Last year I posted a blog entry comparing VMware ESX Server and Microsoft Hyper-V. Since not many companies had been able to perform a head to head comparison and gone through (or attempted to go through) the process to do it, I had gathered some performance data from a few different tests that were run on similar hardware and was able to draw some comparisons between the two Hypervisors.
Looking back, I feel that I need to update this blog, but instead of updating the original blog, I am posting this new entry.

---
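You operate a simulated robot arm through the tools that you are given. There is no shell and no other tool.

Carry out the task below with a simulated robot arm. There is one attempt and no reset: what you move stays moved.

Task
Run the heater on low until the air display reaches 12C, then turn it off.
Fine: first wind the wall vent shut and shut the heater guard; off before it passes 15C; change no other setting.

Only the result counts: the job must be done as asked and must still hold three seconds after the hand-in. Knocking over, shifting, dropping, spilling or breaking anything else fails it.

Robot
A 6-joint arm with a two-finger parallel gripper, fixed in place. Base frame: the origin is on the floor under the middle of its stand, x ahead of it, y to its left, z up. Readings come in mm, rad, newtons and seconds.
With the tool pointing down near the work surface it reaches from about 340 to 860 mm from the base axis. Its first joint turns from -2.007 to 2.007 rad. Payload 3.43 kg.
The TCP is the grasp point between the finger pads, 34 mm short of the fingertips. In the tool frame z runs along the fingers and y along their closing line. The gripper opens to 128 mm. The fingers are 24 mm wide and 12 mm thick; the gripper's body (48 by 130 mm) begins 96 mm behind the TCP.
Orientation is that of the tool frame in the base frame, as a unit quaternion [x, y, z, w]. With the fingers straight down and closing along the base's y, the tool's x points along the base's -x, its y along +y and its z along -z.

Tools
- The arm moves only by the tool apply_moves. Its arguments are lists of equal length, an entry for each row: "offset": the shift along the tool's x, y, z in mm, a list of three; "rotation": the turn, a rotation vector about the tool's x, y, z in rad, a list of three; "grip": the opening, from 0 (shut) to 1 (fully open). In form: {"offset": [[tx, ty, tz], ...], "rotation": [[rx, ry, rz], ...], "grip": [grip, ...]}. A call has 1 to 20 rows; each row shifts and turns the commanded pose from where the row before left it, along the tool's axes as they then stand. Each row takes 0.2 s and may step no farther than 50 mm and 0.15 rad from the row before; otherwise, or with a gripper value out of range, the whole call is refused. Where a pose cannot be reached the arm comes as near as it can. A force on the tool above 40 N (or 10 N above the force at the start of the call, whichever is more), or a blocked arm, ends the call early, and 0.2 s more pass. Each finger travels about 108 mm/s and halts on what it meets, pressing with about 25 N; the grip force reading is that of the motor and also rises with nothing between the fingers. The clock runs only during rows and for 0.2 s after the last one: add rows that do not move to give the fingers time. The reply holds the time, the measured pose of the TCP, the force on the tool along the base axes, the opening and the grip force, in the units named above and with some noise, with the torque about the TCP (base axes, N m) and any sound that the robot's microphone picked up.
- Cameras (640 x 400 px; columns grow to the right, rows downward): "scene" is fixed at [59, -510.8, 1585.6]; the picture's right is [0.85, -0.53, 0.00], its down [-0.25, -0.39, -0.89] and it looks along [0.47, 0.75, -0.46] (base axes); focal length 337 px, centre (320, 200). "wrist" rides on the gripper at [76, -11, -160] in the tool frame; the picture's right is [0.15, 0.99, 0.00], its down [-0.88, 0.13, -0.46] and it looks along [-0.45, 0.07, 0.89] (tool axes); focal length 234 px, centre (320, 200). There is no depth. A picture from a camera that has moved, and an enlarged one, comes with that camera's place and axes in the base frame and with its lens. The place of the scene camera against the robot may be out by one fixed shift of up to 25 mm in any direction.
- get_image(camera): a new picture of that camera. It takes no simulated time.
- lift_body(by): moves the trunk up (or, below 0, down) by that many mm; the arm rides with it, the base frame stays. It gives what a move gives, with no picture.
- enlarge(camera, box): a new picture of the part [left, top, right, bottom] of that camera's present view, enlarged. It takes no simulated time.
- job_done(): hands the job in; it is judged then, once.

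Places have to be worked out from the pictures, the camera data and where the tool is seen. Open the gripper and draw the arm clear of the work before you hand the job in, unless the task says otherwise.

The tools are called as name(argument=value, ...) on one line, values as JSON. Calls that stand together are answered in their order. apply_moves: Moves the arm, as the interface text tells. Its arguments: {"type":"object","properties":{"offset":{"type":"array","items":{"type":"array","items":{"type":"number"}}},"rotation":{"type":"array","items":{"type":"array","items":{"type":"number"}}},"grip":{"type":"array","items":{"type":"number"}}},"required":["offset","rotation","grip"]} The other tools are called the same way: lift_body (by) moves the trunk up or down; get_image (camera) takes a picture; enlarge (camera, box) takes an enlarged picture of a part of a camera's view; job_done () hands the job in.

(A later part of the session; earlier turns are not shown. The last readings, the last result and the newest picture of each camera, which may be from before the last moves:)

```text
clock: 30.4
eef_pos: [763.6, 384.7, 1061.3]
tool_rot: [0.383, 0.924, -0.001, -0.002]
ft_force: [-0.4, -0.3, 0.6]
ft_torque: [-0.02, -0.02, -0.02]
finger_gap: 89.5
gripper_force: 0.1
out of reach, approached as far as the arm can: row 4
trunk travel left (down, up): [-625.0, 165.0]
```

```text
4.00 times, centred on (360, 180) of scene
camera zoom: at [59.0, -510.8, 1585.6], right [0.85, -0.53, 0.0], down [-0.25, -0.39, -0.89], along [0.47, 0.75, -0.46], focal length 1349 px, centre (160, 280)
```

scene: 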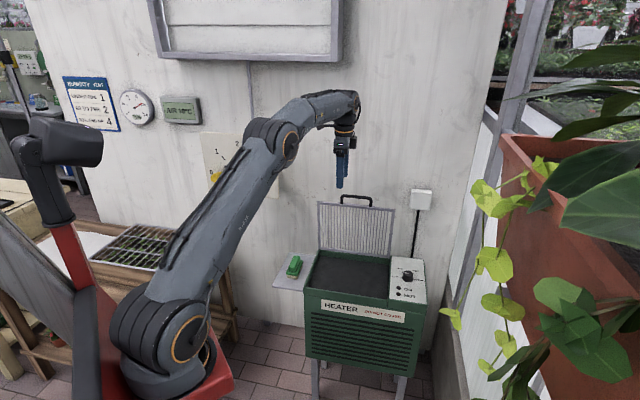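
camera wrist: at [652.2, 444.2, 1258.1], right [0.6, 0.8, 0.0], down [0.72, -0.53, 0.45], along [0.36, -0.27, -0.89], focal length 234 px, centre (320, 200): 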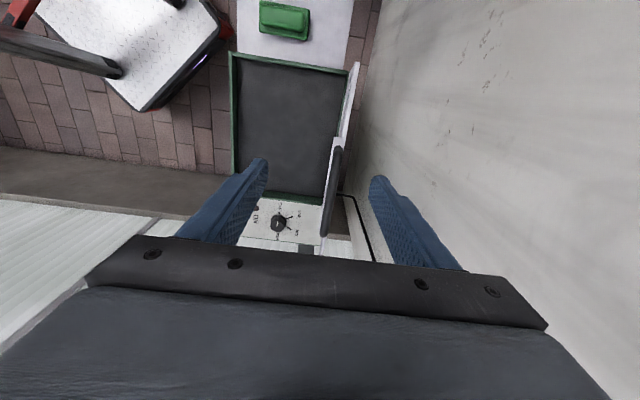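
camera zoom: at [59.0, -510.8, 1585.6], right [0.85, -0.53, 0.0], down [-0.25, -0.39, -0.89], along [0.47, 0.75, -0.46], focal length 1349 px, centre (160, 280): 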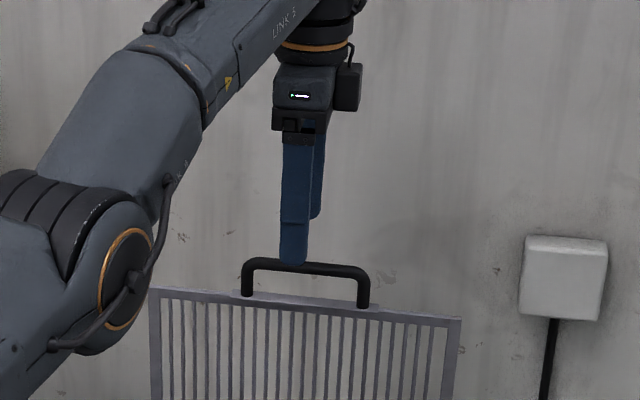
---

Since this blog post, there have been a few comparisons that have been posted that do have head to head comparisons with VMware ESX Server and Hyper-V. Project VRC (Virtual Reality Check) has made some comparisons based on Desktop Workloads, and Virtualization Review posted an article comparing the different Hypervisors as well. Now some of these are contentious, and the benchmarking guidance that VMware gives is important as seen by their response, but the fact of the matter remains, they Hypervisors performed comparably.
I was looking at my previous blog, and reading the comments, and I think this blog should be updated. Some people, in the comments, are saying I am comparing Apples with Oranges in this post as there were a LOT of variables that were different between the two runs. The main differences (as noted at the end of the blog, and in the papers) were that the computers were very similar (same processor and same amount of RAM), but different (different numbers of DIMMs, and possibly different bus speeds), AND that the versions of vConsolidate were different. With the aforementioned, and the release of vSphere 4 and Windows Server 2008 R2 Hyper-V, the comparison below is probably not correct today. If you compared the versions mentioned in the post, you would probably see similar results, but BOTH companies have made major improvements in their Virtualization Technology, so take this blog for what it was (a sampling at the time), and hopefully, we will see some performance data comparing Microsoft and VMware in an independent Head to Head comparison. When we do, what we will probably see is that both products will beat the other in some capabilities, and lose to the other in others.
What really matters is that ANY company can benefit from virtualization NO MATTER WHICH vendor they choose, and if you aren't virtualizing START.